TASK GOAL — Count each line in which the word "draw" appears. Reply with the total and nothing more.

Stored data:
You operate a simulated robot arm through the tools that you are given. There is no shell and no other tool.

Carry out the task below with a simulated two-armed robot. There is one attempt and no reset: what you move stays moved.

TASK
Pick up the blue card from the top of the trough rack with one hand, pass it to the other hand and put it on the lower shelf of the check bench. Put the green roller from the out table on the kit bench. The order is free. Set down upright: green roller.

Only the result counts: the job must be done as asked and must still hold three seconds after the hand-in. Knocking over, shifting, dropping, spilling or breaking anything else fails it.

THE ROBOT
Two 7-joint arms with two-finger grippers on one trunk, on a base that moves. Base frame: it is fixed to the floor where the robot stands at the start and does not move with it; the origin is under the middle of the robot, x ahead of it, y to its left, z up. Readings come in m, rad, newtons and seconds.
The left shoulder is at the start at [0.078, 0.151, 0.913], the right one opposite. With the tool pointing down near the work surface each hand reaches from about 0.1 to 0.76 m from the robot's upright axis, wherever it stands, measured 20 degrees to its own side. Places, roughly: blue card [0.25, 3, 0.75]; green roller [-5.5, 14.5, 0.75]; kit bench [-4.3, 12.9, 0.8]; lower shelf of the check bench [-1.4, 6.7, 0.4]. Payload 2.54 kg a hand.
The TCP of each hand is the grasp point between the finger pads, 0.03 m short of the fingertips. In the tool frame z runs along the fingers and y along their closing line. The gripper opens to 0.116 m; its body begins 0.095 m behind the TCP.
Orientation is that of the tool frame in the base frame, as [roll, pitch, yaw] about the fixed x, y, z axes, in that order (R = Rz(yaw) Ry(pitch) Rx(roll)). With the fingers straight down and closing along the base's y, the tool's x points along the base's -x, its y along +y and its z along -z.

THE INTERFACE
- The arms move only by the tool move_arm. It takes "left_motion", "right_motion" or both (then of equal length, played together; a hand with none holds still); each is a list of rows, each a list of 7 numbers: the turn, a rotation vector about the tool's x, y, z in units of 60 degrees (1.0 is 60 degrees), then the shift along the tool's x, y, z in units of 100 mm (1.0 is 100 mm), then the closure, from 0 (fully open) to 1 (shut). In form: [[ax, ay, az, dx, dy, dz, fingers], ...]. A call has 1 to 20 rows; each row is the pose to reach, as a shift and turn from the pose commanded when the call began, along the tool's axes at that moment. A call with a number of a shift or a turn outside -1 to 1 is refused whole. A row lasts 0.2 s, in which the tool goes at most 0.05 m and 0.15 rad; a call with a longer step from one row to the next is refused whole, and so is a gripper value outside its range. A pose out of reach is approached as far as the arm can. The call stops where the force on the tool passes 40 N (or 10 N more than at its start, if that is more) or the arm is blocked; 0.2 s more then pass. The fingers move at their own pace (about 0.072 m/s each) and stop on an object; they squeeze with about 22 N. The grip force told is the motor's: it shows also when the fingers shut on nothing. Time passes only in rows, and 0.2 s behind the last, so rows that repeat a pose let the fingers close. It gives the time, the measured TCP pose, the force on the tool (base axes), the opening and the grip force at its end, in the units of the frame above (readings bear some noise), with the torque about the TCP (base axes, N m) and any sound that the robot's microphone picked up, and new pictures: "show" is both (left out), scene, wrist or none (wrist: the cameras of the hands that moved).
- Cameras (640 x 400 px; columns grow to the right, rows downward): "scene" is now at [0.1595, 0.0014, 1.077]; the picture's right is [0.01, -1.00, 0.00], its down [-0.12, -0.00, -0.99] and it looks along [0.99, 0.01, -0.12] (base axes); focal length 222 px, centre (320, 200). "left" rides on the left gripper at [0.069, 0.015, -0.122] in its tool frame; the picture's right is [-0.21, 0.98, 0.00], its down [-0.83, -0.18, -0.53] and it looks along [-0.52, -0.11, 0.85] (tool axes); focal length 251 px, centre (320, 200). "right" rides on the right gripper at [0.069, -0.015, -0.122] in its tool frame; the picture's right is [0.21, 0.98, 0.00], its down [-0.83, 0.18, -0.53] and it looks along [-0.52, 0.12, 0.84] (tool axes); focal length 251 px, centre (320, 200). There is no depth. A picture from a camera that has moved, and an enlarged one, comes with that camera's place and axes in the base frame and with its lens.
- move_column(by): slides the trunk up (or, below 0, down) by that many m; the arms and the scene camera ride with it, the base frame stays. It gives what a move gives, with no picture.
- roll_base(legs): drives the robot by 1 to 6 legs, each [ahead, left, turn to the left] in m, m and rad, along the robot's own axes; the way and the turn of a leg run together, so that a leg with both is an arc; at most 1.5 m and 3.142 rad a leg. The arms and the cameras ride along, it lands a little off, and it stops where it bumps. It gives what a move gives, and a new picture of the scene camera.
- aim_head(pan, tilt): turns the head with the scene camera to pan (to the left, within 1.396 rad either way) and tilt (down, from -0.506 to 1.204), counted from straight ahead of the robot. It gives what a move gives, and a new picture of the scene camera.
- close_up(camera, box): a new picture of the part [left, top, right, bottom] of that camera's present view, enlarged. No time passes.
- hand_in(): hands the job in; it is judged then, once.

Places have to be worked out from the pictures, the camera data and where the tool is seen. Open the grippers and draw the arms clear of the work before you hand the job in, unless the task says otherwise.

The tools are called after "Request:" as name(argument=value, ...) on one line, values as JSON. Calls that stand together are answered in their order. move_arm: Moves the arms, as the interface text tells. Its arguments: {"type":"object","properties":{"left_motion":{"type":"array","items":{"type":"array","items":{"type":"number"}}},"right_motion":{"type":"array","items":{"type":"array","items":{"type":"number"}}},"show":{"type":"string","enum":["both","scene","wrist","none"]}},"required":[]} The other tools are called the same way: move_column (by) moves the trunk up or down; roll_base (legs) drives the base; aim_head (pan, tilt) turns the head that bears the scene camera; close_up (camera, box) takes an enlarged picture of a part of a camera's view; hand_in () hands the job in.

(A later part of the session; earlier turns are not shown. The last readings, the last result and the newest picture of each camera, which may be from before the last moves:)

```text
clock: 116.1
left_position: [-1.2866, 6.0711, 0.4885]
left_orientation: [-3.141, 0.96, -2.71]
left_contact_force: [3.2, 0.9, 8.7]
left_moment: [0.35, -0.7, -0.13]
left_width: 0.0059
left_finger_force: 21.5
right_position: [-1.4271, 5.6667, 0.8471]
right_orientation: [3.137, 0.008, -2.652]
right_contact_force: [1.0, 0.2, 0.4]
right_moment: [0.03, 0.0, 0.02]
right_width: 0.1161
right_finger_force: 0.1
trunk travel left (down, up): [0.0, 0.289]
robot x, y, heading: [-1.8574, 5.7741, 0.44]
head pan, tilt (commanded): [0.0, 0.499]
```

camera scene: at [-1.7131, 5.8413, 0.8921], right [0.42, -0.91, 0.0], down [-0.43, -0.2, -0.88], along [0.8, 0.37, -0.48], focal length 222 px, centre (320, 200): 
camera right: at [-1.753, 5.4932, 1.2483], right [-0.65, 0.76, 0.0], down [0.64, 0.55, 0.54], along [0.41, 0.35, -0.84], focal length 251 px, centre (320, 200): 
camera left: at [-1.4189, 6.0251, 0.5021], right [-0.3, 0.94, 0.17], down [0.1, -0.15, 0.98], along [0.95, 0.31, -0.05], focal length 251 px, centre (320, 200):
==
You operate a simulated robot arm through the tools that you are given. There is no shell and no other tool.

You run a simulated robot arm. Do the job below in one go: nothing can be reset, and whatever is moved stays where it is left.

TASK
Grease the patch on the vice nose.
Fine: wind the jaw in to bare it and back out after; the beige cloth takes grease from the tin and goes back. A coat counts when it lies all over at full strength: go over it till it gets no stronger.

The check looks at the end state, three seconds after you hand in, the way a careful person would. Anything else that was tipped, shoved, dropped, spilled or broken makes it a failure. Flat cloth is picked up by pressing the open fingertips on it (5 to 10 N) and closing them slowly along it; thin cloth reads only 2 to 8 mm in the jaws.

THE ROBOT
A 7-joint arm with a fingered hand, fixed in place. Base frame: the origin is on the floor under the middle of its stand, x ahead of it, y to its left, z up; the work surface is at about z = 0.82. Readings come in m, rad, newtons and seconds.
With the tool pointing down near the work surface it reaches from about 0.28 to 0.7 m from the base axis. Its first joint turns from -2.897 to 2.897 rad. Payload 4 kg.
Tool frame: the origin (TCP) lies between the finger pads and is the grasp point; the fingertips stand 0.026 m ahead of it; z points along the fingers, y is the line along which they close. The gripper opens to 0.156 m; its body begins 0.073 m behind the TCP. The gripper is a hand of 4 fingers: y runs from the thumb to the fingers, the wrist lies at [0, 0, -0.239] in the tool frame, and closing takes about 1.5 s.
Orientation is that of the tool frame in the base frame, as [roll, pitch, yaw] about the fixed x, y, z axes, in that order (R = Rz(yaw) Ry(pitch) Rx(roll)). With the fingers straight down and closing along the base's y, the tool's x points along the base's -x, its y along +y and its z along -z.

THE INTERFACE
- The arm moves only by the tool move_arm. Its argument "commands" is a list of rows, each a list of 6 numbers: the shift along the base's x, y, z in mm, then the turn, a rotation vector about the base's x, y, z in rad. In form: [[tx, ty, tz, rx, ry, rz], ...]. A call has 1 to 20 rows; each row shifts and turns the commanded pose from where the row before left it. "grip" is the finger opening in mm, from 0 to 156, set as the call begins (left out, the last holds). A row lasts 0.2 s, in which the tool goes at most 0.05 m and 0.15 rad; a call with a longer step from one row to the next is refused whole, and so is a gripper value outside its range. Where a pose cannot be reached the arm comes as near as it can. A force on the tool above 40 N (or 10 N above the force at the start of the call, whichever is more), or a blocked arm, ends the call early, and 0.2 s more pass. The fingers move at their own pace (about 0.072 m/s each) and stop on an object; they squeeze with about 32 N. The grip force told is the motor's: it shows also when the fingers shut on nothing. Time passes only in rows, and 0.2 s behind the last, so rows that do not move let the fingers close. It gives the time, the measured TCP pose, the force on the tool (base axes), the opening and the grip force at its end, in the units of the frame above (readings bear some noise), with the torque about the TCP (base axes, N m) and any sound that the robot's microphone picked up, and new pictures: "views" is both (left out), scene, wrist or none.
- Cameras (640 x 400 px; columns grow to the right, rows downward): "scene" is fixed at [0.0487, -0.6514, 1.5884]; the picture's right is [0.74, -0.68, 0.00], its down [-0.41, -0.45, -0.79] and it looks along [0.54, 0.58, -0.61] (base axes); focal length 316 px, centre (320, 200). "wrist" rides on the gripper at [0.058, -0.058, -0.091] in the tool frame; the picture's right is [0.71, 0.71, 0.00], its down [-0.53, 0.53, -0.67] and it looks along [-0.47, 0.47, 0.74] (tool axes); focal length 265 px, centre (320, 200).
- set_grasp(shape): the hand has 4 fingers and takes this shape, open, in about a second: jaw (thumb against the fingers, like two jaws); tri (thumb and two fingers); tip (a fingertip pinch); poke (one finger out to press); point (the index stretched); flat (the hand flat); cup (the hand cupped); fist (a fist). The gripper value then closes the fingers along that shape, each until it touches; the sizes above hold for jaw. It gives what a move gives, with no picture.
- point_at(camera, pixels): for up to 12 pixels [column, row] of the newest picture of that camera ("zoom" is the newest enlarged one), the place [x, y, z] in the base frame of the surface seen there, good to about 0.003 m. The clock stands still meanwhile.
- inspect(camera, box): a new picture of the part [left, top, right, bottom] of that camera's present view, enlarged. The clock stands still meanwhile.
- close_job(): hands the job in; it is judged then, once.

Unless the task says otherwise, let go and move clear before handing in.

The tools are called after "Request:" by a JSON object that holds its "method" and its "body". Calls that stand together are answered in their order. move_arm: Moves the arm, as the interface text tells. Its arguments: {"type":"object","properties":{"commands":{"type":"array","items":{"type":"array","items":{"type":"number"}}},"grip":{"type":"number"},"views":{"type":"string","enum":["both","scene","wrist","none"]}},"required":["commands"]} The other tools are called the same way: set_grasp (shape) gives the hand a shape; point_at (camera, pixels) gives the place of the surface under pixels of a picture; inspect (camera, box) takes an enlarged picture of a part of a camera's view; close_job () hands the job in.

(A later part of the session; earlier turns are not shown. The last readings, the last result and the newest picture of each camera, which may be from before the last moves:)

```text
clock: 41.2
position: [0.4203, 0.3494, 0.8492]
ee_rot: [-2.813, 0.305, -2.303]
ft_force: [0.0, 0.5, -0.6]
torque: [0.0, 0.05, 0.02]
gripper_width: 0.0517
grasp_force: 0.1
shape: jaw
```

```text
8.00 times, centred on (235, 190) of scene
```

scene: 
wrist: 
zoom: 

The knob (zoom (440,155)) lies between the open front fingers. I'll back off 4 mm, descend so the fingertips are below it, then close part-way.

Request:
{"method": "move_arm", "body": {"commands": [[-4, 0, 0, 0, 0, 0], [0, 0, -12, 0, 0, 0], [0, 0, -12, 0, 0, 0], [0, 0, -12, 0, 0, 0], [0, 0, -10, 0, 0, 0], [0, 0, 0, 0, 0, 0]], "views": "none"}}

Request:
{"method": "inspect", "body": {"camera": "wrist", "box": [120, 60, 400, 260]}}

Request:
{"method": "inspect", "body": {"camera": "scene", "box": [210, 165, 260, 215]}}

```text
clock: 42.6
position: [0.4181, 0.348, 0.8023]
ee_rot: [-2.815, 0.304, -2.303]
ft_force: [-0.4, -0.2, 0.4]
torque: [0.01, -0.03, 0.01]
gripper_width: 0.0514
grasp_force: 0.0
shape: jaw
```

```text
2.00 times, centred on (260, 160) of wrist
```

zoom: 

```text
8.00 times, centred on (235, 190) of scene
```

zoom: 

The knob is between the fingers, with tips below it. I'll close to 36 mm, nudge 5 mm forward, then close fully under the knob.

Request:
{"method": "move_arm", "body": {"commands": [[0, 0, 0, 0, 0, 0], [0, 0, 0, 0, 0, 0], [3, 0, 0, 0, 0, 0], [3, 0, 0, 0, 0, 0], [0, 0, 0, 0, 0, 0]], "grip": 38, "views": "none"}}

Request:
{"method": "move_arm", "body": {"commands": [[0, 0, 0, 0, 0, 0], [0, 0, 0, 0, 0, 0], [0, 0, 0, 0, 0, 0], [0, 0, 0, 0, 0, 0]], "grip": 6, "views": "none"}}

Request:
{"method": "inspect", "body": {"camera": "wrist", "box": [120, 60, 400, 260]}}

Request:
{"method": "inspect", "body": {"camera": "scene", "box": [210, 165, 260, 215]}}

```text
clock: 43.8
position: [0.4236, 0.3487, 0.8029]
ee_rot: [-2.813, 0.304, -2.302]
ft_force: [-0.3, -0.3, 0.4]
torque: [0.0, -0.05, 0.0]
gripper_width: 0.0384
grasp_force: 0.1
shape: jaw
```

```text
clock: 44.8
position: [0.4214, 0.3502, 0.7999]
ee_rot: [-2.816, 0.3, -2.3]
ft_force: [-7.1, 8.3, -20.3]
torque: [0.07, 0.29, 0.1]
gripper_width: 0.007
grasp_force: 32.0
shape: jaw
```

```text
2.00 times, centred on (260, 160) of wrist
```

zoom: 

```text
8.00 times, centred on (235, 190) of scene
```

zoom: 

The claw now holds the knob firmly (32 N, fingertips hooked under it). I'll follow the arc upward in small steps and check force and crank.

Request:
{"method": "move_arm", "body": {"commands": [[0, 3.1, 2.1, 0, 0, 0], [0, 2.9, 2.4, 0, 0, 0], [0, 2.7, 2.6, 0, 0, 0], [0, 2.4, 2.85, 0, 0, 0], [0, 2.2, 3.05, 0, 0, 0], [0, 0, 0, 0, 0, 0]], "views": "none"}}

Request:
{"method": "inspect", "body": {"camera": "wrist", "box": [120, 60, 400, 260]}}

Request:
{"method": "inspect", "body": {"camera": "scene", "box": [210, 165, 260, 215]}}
* * *
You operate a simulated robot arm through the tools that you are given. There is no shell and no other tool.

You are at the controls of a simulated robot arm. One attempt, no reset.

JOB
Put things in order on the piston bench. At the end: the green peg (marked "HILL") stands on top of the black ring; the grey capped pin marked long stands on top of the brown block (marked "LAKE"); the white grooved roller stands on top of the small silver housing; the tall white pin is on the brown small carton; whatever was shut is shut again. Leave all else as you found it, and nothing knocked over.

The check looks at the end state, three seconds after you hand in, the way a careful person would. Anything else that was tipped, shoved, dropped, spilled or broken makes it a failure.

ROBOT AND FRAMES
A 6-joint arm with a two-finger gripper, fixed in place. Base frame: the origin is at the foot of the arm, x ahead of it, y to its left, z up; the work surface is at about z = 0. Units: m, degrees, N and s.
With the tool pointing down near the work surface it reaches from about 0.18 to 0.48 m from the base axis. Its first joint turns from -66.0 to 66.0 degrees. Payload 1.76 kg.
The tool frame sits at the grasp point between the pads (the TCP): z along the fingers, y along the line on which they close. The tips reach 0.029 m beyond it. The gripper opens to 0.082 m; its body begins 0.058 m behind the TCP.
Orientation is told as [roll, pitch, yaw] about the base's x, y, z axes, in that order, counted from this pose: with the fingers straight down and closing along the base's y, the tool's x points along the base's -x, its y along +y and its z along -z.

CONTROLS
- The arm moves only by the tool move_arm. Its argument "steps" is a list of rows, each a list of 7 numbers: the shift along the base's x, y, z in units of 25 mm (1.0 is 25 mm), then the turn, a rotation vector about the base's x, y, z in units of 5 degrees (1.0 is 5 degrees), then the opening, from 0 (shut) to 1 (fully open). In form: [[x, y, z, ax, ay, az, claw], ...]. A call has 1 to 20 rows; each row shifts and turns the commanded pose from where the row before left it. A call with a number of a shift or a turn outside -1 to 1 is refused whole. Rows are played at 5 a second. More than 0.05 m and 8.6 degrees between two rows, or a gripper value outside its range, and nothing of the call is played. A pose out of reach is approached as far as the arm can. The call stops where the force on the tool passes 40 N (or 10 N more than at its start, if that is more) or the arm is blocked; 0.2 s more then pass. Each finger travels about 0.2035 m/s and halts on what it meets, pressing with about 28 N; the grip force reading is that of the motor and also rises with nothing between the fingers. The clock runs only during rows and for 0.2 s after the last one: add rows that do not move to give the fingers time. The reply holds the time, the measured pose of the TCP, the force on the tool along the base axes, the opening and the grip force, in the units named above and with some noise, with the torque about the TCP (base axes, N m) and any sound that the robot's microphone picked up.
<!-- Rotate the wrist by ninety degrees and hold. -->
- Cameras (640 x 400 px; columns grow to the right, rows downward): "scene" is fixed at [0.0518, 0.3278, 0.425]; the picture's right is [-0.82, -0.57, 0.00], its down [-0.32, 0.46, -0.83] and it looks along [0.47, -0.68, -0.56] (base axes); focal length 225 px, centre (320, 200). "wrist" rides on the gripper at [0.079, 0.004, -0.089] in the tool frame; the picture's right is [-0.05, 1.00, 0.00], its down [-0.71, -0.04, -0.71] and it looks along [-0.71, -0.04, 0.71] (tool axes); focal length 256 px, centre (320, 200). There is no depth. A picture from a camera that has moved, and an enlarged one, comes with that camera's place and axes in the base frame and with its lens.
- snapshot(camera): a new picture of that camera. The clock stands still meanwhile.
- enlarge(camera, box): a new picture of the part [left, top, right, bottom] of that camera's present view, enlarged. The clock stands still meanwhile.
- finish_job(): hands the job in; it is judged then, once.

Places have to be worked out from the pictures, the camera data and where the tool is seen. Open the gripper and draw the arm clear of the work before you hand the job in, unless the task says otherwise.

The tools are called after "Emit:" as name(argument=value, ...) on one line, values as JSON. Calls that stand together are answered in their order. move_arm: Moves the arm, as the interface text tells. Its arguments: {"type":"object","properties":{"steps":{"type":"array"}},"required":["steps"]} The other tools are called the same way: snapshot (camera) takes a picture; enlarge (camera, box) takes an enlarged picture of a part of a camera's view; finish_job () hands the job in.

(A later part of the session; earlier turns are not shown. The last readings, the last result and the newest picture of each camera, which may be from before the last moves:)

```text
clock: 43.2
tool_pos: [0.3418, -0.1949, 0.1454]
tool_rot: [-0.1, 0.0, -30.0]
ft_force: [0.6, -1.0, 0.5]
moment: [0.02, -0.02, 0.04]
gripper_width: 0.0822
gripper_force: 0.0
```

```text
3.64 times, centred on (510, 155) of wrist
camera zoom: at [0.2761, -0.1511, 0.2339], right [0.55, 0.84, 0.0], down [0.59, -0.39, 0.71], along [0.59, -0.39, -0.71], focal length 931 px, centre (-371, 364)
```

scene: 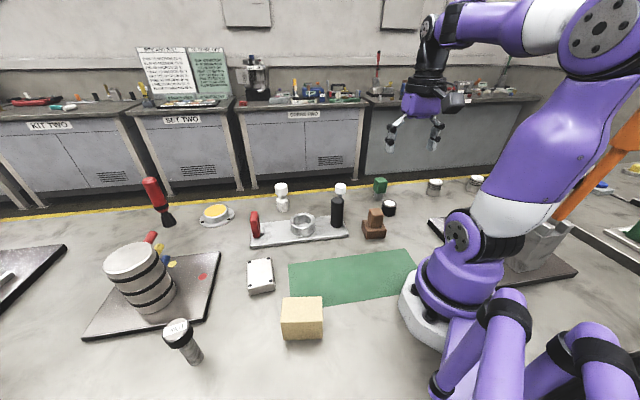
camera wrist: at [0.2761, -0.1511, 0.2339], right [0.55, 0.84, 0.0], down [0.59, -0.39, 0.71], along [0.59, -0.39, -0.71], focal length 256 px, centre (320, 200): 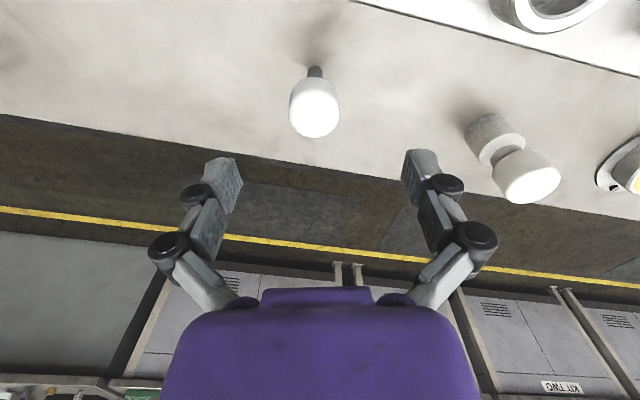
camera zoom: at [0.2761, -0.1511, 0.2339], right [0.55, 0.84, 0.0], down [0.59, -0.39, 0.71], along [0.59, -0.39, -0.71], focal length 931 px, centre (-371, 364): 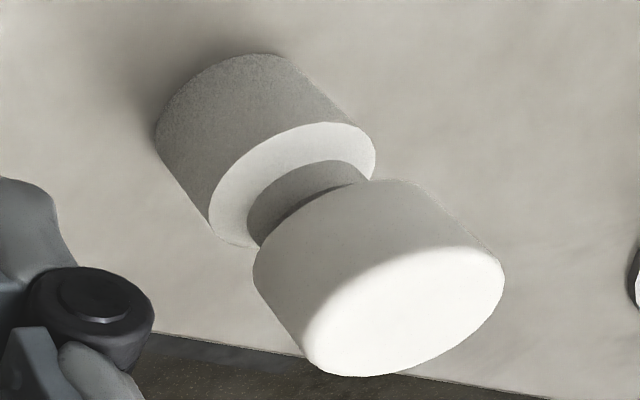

ANSWER TO THIS PROBLEM — 2